- DIRECTIONS -
Pick up the source passage at the point where it stops and go on.

- SUPPLIED INFORMATION -
---*---
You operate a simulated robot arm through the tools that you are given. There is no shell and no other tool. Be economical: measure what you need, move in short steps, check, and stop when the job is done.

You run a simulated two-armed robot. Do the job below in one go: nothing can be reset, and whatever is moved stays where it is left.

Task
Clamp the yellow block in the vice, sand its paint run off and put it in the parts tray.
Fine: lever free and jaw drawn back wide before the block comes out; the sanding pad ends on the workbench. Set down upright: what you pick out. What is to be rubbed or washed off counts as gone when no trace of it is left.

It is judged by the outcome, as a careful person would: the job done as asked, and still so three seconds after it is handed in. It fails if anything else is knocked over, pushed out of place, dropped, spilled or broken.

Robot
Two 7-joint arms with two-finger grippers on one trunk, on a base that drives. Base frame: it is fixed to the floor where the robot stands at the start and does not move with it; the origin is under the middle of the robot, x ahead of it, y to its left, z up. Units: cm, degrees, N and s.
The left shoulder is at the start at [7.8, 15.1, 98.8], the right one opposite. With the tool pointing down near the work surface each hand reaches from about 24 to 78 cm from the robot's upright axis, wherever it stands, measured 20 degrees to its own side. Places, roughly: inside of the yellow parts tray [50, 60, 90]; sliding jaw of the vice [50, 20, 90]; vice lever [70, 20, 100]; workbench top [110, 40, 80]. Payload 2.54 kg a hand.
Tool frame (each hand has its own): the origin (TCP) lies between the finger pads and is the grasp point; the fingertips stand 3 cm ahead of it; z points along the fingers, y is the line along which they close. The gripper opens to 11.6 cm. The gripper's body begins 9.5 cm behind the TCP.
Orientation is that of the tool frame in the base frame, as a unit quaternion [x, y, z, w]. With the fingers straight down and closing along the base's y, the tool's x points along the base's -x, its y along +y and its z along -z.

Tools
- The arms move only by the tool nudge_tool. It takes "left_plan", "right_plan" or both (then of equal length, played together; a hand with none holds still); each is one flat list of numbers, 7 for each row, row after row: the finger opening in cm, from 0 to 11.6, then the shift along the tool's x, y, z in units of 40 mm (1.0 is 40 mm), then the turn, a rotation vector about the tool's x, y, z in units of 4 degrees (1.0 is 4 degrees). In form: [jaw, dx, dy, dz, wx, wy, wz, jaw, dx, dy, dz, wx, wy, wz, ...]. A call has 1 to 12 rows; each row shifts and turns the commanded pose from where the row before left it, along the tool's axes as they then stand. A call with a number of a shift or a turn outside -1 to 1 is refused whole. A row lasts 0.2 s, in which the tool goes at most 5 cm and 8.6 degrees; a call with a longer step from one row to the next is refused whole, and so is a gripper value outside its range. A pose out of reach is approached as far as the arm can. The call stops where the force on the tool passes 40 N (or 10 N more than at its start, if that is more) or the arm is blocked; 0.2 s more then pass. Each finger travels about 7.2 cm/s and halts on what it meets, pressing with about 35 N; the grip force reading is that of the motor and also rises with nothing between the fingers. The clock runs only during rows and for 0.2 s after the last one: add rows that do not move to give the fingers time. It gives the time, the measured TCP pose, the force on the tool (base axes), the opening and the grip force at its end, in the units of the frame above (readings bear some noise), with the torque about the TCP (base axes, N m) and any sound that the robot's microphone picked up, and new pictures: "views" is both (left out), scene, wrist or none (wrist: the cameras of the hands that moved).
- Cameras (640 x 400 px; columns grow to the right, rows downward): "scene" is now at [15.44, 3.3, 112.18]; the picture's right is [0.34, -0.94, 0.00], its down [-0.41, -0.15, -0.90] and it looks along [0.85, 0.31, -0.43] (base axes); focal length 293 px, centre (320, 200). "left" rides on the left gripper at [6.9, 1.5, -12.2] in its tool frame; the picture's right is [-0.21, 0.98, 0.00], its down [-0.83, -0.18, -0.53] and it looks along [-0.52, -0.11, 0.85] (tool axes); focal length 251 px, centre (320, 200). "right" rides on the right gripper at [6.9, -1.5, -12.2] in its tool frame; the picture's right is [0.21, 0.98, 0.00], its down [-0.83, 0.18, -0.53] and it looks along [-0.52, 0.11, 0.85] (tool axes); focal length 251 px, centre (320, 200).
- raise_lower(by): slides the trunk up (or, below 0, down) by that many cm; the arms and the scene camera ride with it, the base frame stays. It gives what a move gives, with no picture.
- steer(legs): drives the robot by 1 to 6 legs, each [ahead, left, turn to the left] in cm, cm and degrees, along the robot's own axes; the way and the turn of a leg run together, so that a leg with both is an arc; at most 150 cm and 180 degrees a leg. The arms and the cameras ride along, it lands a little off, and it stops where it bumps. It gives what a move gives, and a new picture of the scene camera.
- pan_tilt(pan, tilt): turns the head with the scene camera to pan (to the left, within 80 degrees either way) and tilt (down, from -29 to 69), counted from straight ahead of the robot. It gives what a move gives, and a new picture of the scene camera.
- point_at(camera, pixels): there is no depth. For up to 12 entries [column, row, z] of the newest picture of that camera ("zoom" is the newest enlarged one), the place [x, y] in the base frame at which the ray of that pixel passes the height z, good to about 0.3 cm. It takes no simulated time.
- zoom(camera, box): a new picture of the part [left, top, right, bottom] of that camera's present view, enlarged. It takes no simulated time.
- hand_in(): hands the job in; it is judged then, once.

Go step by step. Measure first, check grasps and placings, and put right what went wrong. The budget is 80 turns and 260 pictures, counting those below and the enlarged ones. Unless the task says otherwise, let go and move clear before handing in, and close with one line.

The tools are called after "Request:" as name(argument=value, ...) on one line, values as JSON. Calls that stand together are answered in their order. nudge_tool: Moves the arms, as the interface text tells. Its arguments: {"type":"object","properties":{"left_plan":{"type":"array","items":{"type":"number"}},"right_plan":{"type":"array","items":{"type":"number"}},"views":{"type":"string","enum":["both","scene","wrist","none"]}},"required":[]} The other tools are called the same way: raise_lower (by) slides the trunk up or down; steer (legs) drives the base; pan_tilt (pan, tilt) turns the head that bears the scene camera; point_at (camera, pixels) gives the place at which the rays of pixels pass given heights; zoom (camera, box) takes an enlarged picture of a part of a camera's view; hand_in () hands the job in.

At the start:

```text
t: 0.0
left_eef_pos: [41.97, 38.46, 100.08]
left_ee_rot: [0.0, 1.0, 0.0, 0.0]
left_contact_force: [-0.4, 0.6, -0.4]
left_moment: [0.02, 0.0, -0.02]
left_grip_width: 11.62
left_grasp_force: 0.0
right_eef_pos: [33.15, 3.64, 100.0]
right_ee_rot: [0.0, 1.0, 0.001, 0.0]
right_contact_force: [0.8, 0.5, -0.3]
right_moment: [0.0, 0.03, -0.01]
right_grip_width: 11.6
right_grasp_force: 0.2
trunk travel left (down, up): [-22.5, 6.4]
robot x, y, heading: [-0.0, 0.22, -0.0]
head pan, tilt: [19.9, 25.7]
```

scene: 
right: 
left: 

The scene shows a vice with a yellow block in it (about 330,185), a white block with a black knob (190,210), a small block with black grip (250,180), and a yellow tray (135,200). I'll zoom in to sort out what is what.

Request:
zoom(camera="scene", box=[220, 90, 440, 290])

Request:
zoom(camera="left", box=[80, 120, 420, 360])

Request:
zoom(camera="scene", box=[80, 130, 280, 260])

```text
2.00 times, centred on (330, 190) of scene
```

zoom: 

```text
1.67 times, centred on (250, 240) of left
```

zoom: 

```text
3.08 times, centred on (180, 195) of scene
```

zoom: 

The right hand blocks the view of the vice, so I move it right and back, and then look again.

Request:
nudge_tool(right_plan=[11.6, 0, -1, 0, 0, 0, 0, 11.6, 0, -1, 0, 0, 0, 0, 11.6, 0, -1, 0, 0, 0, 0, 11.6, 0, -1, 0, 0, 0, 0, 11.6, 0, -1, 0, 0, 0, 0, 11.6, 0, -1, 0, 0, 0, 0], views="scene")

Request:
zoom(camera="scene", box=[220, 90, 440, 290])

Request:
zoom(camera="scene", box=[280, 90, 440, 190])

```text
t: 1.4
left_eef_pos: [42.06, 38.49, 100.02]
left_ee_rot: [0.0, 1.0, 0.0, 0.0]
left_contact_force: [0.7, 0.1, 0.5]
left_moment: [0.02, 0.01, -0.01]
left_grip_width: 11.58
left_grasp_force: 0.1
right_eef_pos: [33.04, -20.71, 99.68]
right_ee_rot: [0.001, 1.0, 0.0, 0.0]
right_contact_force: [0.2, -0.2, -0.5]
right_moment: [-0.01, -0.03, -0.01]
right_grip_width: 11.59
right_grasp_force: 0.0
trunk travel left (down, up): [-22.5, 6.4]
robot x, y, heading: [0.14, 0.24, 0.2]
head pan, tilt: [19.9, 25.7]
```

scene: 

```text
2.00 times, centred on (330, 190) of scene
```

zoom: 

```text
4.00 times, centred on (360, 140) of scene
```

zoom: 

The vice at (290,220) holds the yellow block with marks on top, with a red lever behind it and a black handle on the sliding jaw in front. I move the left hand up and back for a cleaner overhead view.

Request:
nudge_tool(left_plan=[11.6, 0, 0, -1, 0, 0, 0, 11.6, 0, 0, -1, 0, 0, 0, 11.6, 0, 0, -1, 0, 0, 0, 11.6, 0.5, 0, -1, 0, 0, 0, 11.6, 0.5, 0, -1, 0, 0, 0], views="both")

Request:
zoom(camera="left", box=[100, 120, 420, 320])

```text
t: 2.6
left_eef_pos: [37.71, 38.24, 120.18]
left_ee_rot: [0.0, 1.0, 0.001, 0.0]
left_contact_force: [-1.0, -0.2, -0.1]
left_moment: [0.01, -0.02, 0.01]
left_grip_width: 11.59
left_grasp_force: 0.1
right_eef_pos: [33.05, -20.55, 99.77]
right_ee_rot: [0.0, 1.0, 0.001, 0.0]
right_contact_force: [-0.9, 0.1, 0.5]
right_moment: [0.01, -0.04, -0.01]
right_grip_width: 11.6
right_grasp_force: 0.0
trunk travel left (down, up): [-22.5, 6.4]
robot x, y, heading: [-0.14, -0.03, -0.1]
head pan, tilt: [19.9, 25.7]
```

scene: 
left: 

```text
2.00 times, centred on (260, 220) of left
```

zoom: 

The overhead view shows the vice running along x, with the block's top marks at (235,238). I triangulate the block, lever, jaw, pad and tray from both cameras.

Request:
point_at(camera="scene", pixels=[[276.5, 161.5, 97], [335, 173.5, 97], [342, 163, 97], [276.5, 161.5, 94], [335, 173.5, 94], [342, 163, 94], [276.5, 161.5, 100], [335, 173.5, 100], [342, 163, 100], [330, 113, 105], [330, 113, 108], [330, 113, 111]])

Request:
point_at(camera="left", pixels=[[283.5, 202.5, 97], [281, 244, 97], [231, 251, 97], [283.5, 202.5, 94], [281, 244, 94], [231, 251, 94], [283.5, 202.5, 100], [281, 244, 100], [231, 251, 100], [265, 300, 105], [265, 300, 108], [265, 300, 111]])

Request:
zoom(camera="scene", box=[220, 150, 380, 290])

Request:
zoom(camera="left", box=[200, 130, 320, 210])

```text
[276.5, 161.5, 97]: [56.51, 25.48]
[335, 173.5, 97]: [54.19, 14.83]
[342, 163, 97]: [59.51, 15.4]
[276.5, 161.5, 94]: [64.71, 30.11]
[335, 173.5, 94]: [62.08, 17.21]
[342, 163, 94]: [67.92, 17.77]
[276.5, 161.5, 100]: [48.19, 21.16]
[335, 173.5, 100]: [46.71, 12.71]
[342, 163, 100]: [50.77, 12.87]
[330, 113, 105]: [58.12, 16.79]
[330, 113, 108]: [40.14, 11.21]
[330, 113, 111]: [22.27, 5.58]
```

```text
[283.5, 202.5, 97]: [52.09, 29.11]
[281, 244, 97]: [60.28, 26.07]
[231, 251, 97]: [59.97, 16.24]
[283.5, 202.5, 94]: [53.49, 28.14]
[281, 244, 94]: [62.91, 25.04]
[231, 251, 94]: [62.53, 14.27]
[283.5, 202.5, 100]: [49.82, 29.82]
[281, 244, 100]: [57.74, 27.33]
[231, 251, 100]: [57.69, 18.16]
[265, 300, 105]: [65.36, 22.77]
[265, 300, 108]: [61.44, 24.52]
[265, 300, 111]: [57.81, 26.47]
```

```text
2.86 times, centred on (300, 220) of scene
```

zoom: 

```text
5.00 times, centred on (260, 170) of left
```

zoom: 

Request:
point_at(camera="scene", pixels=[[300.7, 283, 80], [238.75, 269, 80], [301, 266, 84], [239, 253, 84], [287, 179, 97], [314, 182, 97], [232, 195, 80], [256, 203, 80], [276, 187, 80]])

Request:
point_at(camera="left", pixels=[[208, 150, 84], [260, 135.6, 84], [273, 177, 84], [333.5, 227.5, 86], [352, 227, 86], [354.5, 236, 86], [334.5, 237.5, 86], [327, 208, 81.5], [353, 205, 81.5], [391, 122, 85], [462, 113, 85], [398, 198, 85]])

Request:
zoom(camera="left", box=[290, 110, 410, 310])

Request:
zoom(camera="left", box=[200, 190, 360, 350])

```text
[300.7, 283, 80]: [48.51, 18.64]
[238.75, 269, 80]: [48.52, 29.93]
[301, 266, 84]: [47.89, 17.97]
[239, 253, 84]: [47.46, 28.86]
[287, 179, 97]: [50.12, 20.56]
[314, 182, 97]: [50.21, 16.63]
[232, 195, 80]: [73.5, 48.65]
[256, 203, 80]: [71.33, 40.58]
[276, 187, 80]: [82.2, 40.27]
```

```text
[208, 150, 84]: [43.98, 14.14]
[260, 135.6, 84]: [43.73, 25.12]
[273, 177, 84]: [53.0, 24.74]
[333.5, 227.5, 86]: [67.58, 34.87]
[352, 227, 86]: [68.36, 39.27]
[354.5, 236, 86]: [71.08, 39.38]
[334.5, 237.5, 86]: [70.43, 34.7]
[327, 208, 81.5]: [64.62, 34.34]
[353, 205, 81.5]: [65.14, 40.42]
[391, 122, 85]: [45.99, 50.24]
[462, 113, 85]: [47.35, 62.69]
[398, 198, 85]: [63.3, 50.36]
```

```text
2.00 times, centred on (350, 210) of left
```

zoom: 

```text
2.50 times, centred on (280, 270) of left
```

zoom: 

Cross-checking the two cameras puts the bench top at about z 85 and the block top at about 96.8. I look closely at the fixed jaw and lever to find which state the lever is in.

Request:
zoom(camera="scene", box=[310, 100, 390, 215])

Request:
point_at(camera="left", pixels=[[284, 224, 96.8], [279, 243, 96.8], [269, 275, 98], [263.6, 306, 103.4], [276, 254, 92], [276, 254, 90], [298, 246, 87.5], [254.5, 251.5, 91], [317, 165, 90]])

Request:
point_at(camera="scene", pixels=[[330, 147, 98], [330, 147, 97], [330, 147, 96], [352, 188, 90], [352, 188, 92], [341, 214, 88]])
---*---
- SOURCE PASSAGE -
Going back to the scale, it’s designed to not just weigh you, but to give you other biometrics as well… it’s those other features that made my wife buy it, at a much higher price, rather than buying a regular scale. So, if I buy the product, why should I pay monthly to use it? And if those added features cost money to maintain, well then figure out a cost structure that isn’t so expensive.

Small yearly subscriptions make sense when you want to continuously add features and content, or provide upgrades and maintenance. But just how many $10-$20 a month subscriptions can we manage? And do we really need to pay our scale that much? If it was just the scale, I could imagine a scenario where I’d be invested enough in what it provides to pay this much, but when it’s every product and app that does this, it’s simply unsustainable.

Almost free

I remember being a young kid when a door-to-door salesman came to our house and sold my dad a Junior Encyclopedia set. I was amazed at all the information in there. I could just think of any topic and it seemed that there was an entry for it.

In Grade 10 or 11 I took a programming course in high school. I don’t remember much other than having to punch little dots out of cards and handing them in. My teacher would bring them back to us the next class with a printout of the instructions we created with these punch cards.
---*---
- RESPONSE TO THE TASK -
At the time, I owned a Commodore Vic 20 which had 20k of memory. I remember buying the 16k adapter cartridge so that I could have 36k of memory, but I can’t remember why I wanted the extra data. I think I was writing a book on bass fishing with my buddy on the Commodore and we were using up too much space.

Now our fridges can do more than my Vic 20, and our phones give us access to quite literally any information we desire. Computers have wafer thin chips in them, the size of my finger nail, that can store entire libraries of information. We have no shortage of information or storage… as long as we aren’t trying to store 20,000 photos on our phones.

Information used to be power. Now it seems that information is free. Well, almost free, because we actually pay for information with our attention. The website is free but you’ve got to see the advertising. The podcast is free but you have to listen to commercials. Social media content is free but influencers push products your way, and sell you programs. And you end up not scrolling past an ad because it is designed like the content you normally consume.

We don’t have to buy encyclopedias anymore, information is almost free… The price we pay is our attention.